Goth can still enjoy being anonymous, but only to a certain extent. Her relationship with long-term partner, Shia LaBeouf, has thrust her—at times aggressively—into the spotlight, namely in October 2015 when the Las Vegas chapel they tied the knot in ‘accidentally’ livestreamed their big day to the whole world.
I wonder what it’s been like confronting her womanhood while simultaneously being publicly scrutinized and “papped,” in Mia’s own words, at “nine in the morning when you’re buying milk.”

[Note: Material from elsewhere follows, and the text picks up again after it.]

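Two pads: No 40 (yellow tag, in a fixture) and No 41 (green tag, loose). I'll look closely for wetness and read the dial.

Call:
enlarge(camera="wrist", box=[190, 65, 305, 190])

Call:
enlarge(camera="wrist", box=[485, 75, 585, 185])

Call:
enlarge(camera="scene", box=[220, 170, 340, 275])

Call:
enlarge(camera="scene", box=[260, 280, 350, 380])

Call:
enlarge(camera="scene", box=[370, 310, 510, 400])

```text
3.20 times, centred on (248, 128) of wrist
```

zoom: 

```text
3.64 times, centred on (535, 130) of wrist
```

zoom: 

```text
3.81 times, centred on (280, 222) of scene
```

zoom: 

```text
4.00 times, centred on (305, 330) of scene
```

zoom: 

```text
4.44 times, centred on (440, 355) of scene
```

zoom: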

“It’s difficult, [mostly because] it wasn’t for my own achievements. I’d just finished filming Nymphomaniac Vol. II (2013). I came from Catford, in South East London, then I was exposed to this world and I really didn’t know what to do with it. I don’t wear makeup much; I tend to just put my hair up. So then to read comments that are quite horrible… You have to be a thick-skinned person to deal with that. When you’re around it long enough you begin to see that it’s not reality. They don’t really know anything about you.”
We talk about some of her favorite actors. She’d give her hand to work with the likes of Viola Davis, Kate Winslet, Marion Cotillard, and Natalie Portman. One of her favorite films is The Shining (1980) featuring Shelley Duvall, who she adores. Her face turns while mentioning the actress’ controversial interview with Dr. Phil, criticized for exploiting Duvall’s mental illness. “It was heartbreaking to see glimpses of that, to see one of the greatest actresses of all time being diminished for TV ratings. I didn’t watch it all out of respect for her.”
While Goth is completely open in person, she understands the value of keeping some things hidden. “I’m very private about my private life.” She says, “I don’t like to go into too much depth about it. It’s important to keep some things for yourself.” Apart from a private Facebook account, you won’t find her on social media, which could be interpreted as a refusal to constantly seek approval from the outside world. “If you expose everything you have, there’s nothing that’s just yours anymore, and that’s a dangerous place to be in.”
It was Nymphomaniac that gave Goth her first big acting break, playing the role of ‘P,’ protégé of Charlotte Gainsbourg, a philosophical sex addict. The film is written and directed by art house filmmaker Lars von Trier, notorious for his uncomfortable anxiety-riddled films about the end of the world, pretending to have sex as a disabled person, dark family secrets and the horrors of sexuality. He’s been dubbed “the punisher” for his wine-fuelled direction to the outer emotional limits. Björk once said that he tried to eat her soul.
For Goth, her audition with von Trier at just 18, “was the best experience I’d ever had.” Fresh from her A Levels at college in London, she says, “If I’d have really known what I was walking into, I’d have been overwhelmed. My naïvety served me well.”
Half Brazillian, and half Canadian, Goth was born in London and moved to Rio with her mother for a few years as a child. Her upbringing wasn’t lavish. She talks about growing up in Rio and South East London fondly and proudly, though admits that it was a struggle for her mom who was at the time in her early twenties, without a partner to share the burden. Goth is clearly heir to a fierce work ethic.
Goth now spends most of her time in Los Angeles, which she loves. Speaking on the issue theme, and the interconnectedness between the elements and creativity, she says, “I’m focused there. I love being around nature, I love it being sunny everyday—it promotes a healthy lifestyle.” The warm, sun-soaked climes of L.A. and Rio calms her. “If I’m having a stressful day I can look at the sky and feel centered again and realize I’m just a tiny little dot in this whole universe and that, actually, everything’s going to be just fine.”
Goth is serious about understanding herself and not being molded by the tides that the outside world throws at her: “Being an actor requires a lot of self-analysis and reflection. The better you know who you are, the better you are at becoming another person.”
So who would she like to become? “The beauty of acting is you get to live a thousand lives in one. I’m drawn to real people, interesting characters. People who are going through something. Or trying to hide something.”
The lightness of Goth’s disposition isn’t indicative of the whole, and it’s a deep dive into the darkness where her creativity thrives. It’s a place she’s actively seeking, but ultimately, she knows that plans have their limits. “Life, and the world, sometimes just kinda click and things just happen,” she acknowledges with a sigh. “You’re chasing it, but it finds you at the same time.”